• **Data lines**:
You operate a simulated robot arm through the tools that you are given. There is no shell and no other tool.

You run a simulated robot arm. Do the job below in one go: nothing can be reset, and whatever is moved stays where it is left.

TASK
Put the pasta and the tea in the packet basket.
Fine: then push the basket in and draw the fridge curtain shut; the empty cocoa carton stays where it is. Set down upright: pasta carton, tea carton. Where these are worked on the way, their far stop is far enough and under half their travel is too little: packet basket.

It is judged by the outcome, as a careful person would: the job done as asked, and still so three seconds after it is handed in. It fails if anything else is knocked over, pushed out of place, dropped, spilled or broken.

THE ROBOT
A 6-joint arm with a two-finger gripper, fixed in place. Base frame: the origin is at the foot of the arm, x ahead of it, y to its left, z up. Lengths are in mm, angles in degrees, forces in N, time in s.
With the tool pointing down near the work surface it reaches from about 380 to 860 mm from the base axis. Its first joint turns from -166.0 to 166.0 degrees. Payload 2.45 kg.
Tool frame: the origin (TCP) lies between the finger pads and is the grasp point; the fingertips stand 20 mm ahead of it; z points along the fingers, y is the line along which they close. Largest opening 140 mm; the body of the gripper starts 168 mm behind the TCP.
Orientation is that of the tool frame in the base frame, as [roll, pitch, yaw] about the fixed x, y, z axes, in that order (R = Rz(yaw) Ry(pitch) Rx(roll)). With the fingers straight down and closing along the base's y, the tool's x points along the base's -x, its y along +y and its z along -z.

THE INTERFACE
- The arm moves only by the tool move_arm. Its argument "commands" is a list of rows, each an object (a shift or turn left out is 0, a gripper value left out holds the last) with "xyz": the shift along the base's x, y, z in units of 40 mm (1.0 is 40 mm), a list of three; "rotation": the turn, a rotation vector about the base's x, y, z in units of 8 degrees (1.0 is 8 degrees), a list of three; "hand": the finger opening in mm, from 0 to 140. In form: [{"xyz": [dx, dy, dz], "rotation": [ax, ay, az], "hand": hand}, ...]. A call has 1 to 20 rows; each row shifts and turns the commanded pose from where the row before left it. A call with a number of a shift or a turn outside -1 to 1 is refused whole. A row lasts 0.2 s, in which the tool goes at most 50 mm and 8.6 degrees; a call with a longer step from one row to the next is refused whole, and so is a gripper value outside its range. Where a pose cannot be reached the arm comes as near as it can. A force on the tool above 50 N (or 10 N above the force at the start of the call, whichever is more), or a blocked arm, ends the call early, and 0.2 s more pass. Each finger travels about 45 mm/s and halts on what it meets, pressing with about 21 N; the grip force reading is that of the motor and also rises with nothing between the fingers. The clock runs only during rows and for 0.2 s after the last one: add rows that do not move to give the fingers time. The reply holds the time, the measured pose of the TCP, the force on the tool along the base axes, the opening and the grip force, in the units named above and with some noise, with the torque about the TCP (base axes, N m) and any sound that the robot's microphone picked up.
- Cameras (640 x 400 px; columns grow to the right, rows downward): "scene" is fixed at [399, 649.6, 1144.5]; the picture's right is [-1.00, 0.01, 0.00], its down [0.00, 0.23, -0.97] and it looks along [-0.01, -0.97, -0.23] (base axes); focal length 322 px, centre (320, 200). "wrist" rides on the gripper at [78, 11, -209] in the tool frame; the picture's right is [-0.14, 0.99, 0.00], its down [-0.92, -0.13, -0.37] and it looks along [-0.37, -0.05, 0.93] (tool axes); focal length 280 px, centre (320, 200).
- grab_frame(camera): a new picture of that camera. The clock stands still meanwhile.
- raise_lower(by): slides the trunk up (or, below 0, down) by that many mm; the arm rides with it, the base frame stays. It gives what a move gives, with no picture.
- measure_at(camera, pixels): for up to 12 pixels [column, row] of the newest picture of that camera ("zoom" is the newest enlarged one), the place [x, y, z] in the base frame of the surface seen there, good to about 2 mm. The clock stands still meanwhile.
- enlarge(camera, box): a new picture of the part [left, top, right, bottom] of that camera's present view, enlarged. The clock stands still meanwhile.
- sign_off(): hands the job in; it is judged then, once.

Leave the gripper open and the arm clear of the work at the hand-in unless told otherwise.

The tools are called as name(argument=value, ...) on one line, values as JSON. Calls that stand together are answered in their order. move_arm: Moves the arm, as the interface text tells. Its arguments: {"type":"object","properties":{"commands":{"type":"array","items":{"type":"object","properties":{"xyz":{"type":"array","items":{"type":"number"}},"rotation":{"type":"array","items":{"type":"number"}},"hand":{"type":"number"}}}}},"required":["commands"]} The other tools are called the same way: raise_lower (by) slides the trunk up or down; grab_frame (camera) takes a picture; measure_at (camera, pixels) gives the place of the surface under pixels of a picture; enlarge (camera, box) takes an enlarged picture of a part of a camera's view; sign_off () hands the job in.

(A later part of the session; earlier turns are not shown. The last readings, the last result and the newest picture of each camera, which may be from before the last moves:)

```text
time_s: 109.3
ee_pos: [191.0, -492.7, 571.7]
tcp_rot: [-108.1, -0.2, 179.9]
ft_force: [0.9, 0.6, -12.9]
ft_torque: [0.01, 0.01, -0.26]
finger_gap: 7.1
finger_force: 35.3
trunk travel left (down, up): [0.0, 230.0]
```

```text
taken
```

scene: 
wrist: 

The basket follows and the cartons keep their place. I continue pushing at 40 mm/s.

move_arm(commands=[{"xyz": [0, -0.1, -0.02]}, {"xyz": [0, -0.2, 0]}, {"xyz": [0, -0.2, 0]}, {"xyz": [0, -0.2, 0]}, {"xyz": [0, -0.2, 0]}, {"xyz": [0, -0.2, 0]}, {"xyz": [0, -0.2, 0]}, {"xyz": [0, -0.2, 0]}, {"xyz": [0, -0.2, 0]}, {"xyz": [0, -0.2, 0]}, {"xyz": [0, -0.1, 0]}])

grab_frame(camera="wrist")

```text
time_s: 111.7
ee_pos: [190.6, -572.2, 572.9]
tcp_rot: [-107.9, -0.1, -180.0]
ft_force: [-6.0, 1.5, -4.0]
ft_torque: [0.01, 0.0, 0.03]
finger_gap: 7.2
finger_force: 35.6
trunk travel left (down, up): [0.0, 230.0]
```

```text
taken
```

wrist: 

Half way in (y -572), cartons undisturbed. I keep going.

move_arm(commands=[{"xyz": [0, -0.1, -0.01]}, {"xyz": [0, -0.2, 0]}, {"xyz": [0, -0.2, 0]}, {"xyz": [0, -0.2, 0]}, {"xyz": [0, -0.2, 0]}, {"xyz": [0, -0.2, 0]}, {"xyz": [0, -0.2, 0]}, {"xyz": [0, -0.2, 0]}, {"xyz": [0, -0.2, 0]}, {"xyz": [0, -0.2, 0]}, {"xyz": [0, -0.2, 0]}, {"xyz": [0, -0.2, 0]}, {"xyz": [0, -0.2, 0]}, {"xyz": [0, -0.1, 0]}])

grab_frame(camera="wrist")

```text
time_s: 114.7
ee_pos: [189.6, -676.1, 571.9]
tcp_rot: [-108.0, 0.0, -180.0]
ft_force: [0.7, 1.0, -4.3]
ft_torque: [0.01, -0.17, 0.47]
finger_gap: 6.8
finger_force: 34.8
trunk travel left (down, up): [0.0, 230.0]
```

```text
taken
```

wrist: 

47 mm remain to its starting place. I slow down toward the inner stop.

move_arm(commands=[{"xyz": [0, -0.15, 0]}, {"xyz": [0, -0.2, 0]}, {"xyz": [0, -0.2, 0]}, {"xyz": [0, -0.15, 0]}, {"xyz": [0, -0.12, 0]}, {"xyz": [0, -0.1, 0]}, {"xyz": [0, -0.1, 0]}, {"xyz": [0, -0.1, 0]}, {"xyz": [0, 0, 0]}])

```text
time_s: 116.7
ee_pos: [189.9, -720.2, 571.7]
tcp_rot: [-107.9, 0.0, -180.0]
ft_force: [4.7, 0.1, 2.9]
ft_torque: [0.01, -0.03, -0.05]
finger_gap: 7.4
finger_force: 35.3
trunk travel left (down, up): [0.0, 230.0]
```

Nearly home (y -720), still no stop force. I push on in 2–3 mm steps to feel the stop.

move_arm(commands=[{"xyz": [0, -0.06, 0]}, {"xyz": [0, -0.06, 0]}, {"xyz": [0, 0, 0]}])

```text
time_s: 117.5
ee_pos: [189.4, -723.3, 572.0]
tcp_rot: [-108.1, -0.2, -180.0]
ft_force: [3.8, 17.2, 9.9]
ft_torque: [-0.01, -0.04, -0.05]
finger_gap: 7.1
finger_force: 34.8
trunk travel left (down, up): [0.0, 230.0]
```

• **Exercise description**:
Beginning at the first line above, repeat exactly until the line containing "Fine: then push", which is included.

• **Solution**:
You operate a simulated robot arm through the tools that you are given. There is no shell and no other tool.

You run a simulated robot arm. Do the job below in one go: nothing can be reset, and whatever is moved stays where it is left.

TASK
Put the pasta and the tea in the packet basket.
Fine: then push the basket in and draw the fridge curtain shut; the empty cocoa carton stays where it is. Set down upright: pasta carton, tea carton. Where these are worked on the way, their far stop is far enough and under half their travel is too little: packet basket.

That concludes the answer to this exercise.